### Brief a
Return the lines from the line containing "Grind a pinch" through the line containing "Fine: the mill" exactly. No other line should appear in the answer.

=== Selected text ===

The World Refugee & Migration Council along with the American Academy of Arts and Sciences have published an important new book analyzing the nature, causes, and consequences of grand corruption, showing how it can be assessed, measured, and attacked from within and without. The book is edited by Robert I Rotberg and Fen Osler Hampson.
Grand Corruption is now available from bookstores everywhere.
The volume brings together in a single, definitive text some of the best analyses on how to measure the costs of grand corruption and dissects the legal approaches and institutions to counter grand corruption and kleptocracy. Through a series of compelling country case studies, the book explores how corrupt political elites and public officials have stolen from the public purse for personal gain at the expense of their own people and their country’s social and economic development. It also highlights the role of financial and legal intermediaries in the West in laundering these ill-gotten gains. The volume then explores the impact of existing legal constraints on controlling corruption, some of which are still in the evolutionary stage of development. It draws lessons from different national attempts to control corruption as well as regional and international initiatives. The final section of the volume discusses a variety of new anti-corruption initiatives, including efforts to establish an International Anti-Corruption Court.

===

### Brief b
Write out the selected text from "The World Refugee" to "from bookstores everywhere.", both included.

=== Working data ===

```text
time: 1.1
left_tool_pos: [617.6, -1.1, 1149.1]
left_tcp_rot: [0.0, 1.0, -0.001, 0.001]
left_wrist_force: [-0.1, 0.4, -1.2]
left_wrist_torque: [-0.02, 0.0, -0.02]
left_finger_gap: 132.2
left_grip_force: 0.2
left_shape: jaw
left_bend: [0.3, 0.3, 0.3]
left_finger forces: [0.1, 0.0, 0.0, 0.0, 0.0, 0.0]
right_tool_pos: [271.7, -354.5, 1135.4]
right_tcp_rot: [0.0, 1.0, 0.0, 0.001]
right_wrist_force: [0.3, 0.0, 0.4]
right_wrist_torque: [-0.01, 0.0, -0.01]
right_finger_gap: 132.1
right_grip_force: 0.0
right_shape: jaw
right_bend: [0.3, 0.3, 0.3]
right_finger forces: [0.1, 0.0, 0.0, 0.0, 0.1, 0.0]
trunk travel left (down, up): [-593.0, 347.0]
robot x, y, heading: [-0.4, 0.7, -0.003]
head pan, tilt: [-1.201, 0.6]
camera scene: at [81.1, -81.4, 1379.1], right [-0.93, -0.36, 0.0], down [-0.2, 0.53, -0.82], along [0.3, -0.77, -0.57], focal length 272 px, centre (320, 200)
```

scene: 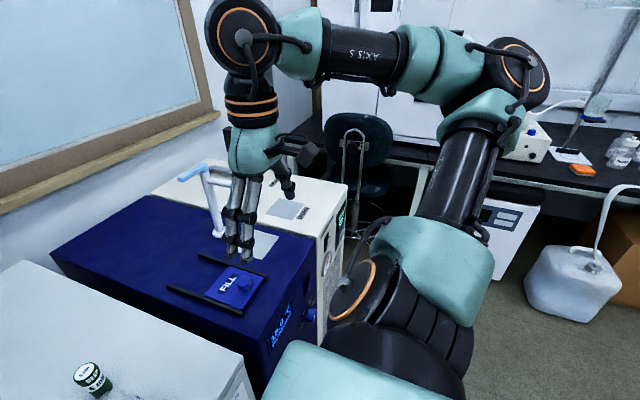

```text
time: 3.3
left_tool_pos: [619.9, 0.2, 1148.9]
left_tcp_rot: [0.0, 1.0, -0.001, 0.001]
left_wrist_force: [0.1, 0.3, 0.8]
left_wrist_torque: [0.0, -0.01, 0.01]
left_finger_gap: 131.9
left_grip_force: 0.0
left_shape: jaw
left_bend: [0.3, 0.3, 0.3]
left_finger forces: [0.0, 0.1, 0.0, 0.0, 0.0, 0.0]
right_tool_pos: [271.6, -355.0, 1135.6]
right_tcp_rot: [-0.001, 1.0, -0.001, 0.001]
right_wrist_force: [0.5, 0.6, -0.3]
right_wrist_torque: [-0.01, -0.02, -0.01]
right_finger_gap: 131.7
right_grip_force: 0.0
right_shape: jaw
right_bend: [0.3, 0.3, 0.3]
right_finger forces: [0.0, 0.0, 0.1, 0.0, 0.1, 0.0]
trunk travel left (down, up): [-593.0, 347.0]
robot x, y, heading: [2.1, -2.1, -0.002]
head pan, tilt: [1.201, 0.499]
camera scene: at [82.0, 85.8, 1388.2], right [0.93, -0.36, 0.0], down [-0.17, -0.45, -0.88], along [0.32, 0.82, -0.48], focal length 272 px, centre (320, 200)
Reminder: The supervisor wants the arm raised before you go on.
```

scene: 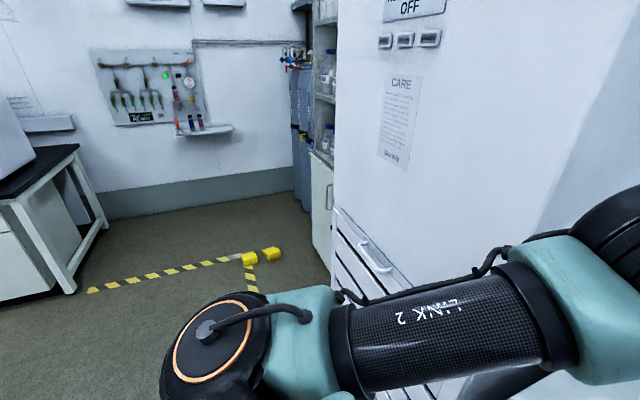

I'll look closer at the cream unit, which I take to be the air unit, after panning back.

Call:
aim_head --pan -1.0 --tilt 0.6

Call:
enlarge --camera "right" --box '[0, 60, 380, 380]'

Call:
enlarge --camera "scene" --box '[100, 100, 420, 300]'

===
=== Working data ===

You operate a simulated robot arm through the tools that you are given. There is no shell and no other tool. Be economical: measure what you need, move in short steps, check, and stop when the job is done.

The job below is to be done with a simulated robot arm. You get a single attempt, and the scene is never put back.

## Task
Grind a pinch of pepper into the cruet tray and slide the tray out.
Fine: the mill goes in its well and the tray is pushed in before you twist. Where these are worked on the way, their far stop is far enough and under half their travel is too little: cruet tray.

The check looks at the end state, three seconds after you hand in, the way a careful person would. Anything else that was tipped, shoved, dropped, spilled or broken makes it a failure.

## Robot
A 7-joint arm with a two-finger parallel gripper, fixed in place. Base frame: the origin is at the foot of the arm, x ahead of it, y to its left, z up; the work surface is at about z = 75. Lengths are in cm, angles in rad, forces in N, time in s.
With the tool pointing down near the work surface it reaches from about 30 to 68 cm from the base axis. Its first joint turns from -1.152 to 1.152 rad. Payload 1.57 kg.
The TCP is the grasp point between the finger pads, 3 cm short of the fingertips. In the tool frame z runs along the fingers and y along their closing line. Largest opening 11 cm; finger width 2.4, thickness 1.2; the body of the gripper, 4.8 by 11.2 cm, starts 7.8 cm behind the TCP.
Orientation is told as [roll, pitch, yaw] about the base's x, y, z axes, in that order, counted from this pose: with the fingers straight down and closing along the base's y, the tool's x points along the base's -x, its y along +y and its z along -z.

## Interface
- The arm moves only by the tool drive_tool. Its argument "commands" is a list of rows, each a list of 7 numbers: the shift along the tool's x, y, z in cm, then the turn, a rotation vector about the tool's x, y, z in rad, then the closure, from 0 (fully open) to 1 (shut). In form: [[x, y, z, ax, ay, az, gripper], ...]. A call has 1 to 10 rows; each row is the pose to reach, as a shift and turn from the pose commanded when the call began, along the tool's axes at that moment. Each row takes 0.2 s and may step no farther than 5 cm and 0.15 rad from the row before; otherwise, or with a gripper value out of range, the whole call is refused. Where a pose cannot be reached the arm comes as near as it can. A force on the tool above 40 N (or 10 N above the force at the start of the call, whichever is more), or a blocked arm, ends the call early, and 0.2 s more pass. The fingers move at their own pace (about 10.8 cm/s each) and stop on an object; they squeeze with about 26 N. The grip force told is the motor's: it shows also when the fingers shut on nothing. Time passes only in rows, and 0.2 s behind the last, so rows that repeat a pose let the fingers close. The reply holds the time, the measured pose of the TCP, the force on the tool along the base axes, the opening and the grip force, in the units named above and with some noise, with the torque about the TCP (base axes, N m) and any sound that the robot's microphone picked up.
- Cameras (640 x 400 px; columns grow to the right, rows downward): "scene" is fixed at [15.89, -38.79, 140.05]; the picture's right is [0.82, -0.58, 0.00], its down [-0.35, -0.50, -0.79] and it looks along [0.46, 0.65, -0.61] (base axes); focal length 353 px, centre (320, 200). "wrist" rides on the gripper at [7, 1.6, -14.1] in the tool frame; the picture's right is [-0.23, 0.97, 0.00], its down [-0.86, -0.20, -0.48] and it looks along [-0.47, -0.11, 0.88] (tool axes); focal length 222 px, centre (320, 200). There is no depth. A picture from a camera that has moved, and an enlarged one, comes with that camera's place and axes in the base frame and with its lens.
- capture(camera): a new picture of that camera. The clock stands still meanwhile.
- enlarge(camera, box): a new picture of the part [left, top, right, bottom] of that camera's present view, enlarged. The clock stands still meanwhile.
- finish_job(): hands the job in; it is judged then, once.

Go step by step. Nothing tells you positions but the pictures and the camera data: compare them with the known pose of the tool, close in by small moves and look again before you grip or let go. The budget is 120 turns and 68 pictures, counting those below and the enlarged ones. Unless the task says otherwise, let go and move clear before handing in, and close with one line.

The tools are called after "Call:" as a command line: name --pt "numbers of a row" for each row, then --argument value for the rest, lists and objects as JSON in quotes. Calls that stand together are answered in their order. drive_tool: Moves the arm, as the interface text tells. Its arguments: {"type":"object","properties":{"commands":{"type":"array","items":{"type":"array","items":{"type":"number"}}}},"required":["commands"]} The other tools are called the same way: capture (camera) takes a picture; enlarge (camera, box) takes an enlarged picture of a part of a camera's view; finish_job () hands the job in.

===
=== Working data ===

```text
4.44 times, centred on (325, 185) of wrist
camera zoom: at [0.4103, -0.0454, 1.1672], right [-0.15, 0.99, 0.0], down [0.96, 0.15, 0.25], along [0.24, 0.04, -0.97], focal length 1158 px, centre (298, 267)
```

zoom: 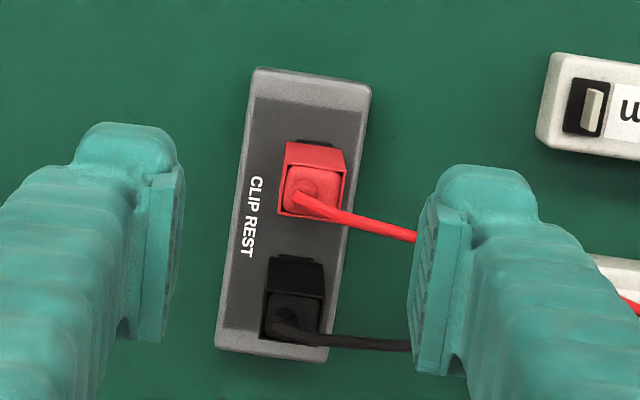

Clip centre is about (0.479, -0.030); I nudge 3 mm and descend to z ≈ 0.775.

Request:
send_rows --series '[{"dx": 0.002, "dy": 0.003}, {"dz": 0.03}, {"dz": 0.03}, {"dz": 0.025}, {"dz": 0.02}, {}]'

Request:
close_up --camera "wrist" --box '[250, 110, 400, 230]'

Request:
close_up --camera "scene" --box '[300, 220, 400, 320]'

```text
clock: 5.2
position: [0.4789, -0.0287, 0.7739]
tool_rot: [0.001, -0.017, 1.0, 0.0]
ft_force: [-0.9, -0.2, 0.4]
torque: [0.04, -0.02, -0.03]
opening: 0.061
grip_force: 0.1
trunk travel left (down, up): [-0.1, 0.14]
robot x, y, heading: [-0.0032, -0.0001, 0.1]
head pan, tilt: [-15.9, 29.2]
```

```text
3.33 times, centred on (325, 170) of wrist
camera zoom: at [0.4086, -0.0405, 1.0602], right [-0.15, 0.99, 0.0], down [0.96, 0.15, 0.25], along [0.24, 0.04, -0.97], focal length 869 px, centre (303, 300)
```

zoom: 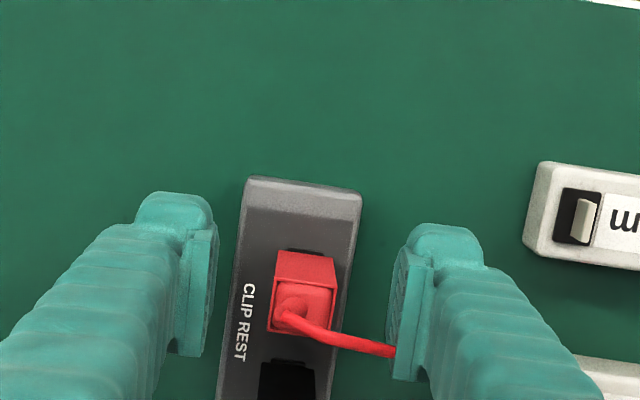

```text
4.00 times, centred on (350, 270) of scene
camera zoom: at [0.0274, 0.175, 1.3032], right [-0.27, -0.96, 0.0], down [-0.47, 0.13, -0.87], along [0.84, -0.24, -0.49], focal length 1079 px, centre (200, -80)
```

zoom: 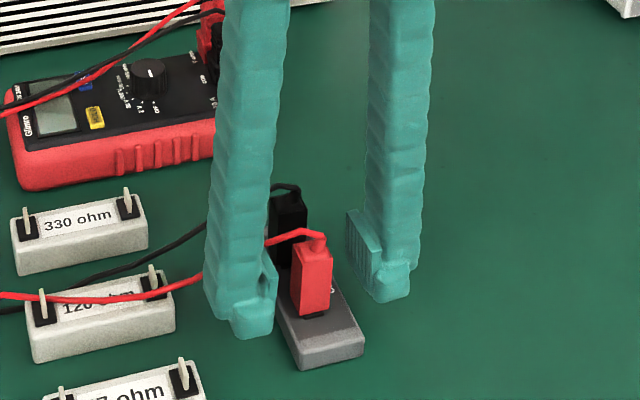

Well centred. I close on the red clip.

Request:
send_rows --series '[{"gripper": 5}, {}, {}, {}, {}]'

===

### Exercise answer a
Grind a pinch of pepper into the cruet tray and slide the tray out.
Fine: the mill goes in its well and the tray is pushed in before you twist. Where these are worked on the way, their far stop is far enough and under half their travel is too little: cruet tray.

### Exercise answer b
The World Refugee & Migration Council along with the American Academy of Arts and Sciences have published an important new book analyzing the nature, causes, and consequences of grand corruption, showing how it can be assessed, measured, and attacked from within and without. The book is edited by Robert I Rotberg and Fen Osler Hampson.
Grand Corruption is now available from bookstores everywhere.